--- START OF Data shown ---

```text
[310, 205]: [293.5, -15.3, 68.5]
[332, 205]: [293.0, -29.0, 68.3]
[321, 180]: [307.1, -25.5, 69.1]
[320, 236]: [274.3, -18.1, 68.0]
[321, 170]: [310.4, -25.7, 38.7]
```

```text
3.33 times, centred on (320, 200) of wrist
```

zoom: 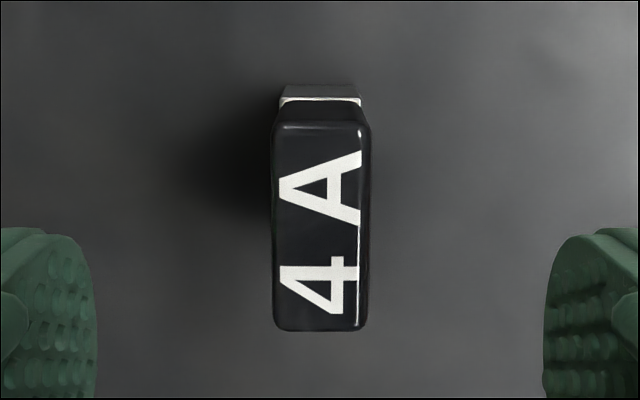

--- END OF Data shown ---

◆ Exercise objective
Give every line above again exactly, with no pictures.

◆ Result
```text
[310, 205]: [293.5, -15.3, 68.5]
[332, 205]: [293.0, -29.0, 68.3]
[321, 180]: [307.1, -25.5, 69.1]
[320, 236]: [274.3, -18.1, 68.0]
[321, 170]: [310.4, -25.7, 38.7]
```

```text
3.33 times, centred on (320, 200) of wrist
```

zoom: 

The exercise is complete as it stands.